Marion Close, Planning Manager with Linesight, outlines the advantages that a well-constructed schedule brings to your project.
'By creating a solid schedule at the start of the project, project managers can help curb cost overruns, resource shortages or excessive change requests'
- The Society of Construction Law (SCL) Delay and Disruption Protocol October 2002
When each activity is logically tied with a predecessor and successor, durations and budgeted hours are accurately estimated, an acceleration or delay scenario can be calculated, to give better visibility to the Project Manager of how and where the project will be impacted. Better information = better decisions.
At initiation phase of the project a WBS will be set up in accordance to how the work will be performed. In turn, the WBS will correspond with the CBS (Cost Breakdown Structure) making clear correlation between what is being spent (€), earned and performed.
Upon agreement of the baseline by all project stakeholders, a two or four-week look ahead is issued to the team to allow them to plan their work around the critical activities and help them focus on what needs to be done and when. This will significantly reduce the possibility of project slippage.
Once the baseline is set, a copy is then taken to start tracking progress against. Any significant deviation from the baseline scope is considered a change and will be part of Management of Change practice.
Project critical paths are the tasks that must start and/or finish on time to ensure that the project ends on schedule1. The critical path may change over the life cycle of the project as each task is mitigated and managed.
By practicing EVM, you must invest time in building a strong logic driven schedule. Once done, you can then extract accurate data from your schedule to use to build your planned curves. Then throughout the life cycle you will compare your Earned against your planned curve and determine your forecast project progress based on your performance to date.

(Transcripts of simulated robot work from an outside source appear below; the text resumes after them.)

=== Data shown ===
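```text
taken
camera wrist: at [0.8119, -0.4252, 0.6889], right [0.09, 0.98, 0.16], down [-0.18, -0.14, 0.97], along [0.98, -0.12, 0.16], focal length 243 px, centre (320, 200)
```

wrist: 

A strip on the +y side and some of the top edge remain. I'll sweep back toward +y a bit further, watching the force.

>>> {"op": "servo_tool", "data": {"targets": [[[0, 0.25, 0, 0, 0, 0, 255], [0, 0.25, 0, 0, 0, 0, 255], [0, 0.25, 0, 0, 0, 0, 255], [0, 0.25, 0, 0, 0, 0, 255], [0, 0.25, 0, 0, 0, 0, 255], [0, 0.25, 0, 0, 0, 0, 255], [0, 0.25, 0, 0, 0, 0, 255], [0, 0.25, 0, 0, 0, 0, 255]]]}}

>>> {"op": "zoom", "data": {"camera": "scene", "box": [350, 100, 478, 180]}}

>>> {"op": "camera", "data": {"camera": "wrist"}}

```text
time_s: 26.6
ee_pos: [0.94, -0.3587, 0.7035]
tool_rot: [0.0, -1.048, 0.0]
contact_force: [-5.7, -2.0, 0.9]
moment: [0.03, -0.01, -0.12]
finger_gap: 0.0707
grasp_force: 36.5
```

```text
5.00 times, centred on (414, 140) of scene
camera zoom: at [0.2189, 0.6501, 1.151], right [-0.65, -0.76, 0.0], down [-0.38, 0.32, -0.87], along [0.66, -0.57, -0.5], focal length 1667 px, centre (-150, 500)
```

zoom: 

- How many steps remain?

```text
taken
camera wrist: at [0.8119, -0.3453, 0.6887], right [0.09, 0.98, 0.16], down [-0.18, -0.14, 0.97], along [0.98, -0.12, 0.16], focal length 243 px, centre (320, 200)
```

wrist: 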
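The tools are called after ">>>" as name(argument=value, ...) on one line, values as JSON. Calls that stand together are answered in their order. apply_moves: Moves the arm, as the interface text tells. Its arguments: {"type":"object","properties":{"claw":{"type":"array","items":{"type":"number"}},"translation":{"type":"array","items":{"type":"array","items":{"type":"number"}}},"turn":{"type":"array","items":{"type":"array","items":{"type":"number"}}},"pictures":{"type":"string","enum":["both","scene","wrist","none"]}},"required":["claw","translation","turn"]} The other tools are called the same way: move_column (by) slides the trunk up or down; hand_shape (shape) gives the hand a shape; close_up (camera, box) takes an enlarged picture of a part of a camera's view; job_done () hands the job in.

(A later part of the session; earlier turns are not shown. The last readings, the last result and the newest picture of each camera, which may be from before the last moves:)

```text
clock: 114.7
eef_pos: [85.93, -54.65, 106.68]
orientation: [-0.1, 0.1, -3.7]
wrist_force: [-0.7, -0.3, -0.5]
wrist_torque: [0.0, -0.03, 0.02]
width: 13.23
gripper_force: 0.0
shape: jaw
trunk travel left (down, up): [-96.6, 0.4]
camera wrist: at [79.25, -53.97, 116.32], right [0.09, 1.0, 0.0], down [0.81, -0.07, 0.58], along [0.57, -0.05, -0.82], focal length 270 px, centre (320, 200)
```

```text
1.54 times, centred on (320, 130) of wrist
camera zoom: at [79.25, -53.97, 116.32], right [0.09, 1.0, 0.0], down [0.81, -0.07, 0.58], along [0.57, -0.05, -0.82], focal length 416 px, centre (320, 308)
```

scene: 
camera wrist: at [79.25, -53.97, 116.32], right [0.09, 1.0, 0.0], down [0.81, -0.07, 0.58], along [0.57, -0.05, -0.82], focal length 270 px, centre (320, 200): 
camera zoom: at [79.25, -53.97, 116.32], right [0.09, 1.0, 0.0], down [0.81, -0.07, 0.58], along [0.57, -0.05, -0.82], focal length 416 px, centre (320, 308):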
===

When onsite resources are constrained due to safety or operational reasons, you can build a maximum resource capacity constraint on a monthly or weekly basis to which the schedule should not run over this number. This helps with resource levelling based on the total float on over allocated activities.
Once you have established a clear WBS, and collaboration is made with Cost Management and their CBS (Cost Breakdown Structure), Cost will be able to reference a common code between the WBS and CBS and establish better estimates for the cost forecast, path to completion.
Following the handover of the project, the schedule will be as-built. From the as-built, we can collect fragnets of data within a WBS, and use on future projects instead of starting from scratch. Using original resource units v actual spent units.
Once the schedule is ‘based-lined’, and logically closed, the PM can identify project Gates whereby criteria will be 100% prior to this gate. Extracting data from as-built projects will help identify these more accurately.